Europium anomalies in detrital zircons record major transitions in Earth geodynamics at 2.5 Ga and 0.9 Ga

Trace elements in zircon are a promising proxy with which to quantitatively study Earth's long-term lithospheric processes and its geodynamic regimes. The zircon Eu anomaly reflects the crystallization environment of its felsic or intermediate parental magma. In particular, it provides insight into the water content, magmatic redox conditions, and the extent of pla-gioclase fractionation in the source rock or its occurrence as a cogenetic crystallizing phase from the magma. We performed a statistical analysis of Eu anomalies from a compilation of detrital zircons over geologic time and found a major decrease in Eu anomaly ca. 2.5 Ga and an important increase ca. 0.9 Ga. Coupled with thermodynamic modeling, we suggest that these variations could be due to long-term change in the chemical system of the mafic source from which the intermediate to felsic melt and derived zircons were produced.

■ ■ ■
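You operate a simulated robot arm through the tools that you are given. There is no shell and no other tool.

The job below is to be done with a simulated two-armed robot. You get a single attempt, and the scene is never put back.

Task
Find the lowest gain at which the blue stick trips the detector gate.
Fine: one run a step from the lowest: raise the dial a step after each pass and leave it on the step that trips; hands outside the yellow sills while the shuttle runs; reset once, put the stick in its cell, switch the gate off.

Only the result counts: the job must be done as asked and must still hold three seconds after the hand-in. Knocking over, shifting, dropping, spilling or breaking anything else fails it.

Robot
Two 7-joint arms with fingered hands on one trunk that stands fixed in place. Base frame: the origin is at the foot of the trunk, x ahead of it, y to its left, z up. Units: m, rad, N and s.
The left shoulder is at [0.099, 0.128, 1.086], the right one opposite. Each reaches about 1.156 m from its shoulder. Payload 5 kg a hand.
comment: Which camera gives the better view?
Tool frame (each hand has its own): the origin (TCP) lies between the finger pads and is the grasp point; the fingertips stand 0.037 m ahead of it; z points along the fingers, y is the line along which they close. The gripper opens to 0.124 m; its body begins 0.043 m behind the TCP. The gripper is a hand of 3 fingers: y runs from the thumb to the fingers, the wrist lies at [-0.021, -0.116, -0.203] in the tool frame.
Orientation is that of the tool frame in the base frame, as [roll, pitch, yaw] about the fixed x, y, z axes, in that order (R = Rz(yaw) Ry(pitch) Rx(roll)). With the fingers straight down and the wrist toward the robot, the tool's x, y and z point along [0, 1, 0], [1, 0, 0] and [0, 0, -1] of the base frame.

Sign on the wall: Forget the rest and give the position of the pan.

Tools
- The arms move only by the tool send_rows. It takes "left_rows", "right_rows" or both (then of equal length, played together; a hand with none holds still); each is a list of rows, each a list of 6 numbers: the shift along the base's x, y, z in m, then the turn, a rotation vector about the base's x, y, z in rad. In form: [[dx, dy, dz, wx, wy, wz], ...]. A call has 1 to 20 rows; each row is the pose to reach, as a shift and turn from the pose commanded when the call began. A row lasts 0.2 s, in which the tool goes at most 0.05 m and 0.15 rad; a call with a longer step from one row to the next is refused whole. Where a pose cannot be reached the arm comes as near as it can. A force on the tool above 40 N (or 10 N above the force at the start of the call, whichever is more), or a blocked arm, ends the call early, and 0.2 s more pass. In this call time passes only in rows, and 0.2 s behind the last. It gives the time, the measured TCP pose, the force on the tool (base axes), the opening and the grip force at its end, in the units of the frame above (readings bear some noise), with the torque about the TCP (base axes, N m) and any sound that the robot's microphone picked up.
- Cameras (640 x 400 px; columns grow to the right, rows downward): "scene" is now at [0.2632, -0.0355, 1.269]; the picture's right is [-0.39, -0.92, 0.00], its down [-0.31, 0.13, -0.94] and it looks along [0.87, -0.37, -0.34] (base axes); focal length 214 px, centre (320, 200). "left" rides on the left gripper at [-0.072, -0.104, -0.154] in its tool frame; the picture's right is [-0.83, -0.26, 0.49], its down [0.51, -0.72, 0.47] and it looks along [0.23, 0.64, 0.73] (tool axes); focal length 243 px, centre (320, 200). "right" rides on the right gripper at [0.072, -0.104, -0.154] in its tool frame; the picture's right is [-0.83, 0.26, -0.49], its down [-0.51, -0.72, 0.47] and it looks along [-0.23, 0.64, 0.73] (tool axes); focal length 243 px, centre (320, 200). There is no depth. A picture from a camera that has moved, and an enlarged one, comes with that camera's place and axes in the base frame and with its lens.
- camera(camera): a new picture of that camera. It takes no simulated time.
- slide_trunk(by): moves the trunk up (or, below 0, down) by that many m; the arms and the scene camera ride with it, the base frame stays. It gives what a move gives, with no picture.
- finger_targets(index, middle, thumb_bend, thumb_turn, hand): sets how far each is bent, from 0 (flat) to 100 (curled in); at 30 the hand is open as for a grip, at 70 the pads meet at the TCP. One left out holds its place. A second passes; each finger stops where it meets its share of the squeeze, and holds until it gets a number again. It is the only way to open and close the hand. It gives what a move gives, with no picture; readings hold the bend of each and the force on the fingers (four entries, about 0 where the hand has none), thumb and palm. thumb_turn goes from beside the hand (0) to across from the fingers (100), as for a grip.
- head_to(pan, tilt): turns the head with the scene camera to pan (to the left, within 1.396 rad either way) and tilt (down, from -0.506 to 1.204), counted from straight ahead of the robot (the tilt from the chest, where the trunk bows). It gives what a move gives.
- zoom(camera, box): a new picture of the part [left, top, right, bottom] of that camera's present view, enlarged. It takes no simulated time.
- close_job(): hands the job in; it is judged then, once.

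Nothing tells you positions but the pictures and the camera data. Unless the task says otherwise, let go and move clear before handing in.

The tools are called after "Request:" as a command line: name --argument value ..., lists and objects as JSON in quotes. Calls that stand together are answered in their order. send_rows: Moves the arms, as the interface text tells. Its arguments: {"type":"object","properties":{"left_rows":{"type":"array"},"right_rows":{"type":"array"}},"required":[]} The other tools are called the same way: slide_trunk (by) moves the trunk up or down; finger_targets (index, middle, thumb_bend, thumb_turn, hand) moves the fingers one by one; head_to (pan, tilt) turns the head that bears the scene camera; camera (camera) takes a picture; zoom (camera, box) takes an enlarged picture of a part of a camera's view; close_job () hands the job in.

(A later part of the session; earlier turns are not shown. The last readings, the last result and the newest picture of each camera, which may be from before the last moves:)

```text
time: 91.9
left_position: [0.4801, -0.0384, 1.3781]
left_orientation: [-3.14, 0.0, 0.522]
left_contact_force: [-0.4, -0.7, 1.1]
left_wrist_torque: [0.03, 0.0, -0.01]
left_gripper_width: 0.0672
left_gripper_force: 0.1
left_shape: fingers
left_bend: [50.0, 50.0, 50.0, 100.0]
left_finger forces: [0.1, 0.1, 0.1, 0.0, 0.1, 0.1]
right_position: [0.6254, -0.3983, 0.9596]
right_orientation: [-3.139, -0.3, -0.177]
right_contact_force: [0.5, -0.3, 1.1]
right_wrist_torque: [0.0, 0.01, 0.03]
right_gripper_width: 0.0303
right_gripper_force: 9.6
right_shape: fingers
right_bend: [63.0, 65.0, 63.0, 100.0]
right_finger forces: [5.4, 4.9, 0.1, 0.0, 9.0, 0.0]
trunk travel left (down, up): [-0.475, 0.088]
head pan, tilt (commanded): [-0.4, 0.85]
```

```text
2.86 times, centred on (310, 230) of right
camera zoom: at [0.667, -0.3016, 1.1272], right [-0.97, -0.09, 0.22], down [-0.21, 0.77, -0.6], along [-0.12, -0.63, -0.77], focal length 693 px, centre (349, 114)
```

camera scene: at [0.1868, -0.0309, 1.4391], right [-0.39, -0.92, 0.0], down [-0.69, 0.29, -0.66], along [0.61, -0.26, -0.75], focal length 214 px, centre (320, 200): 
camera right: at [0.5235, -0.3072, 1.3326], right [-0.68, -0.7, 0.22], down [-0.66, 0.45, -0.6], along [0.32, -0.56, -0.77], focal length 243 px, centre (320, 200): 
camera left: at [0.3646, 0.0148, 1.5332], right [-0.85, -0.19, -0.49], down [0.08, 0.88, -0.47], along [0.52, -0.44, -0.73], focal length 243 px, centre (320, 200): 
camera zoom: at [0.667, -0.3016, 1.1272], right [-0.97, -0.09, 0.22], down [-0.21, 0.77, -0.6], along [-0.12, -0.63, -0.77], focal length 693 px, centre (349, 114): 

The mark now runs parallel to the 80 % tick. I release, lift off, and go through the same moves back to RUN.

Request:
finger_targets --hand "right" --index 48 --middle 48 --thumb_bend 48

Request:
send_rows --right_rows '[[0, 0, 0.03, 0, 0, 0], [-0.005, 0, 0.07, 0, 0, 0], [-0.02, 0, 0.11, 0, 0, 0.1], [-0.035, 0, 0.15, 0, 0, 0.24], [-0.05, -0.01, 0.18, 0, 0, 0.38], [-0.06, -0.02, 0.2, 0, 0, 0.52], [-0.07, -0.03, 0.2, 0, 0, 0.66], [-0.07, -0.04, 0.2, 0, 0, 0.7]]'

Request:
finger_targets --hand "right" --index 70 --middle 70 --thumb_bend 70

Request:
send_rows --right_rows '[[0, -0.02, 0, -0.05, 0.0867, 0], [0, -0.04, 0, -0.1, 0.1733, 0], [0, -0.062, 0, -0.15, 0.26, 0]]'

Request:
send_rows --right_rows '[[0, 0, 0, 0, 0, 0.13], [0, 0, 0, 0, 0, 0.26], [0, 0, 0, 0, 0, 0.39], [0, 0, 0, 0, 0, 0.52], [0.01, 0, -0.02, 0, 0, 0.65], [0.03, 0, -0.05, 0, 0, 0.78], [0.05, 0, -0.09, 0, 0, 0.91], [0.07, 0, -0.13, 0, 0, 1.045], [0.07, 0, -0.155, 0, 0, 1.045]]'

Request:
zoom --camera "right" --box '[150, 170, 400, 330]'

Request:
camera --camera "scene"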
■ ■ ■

The 2.5 Ga drop was likely associated with an enrichment in incompatible elements in the mafic source, which extended the pressure-temperature field of plagioclase stability as a cogenetic melt phase. We interpret the 0.9 Ga rise to record increasing hydration of magmagenetic sites due to the general development of cold subduction systems, which would delay and/or suppress the saturation of plagioclase in hydrous magmagenetic sites.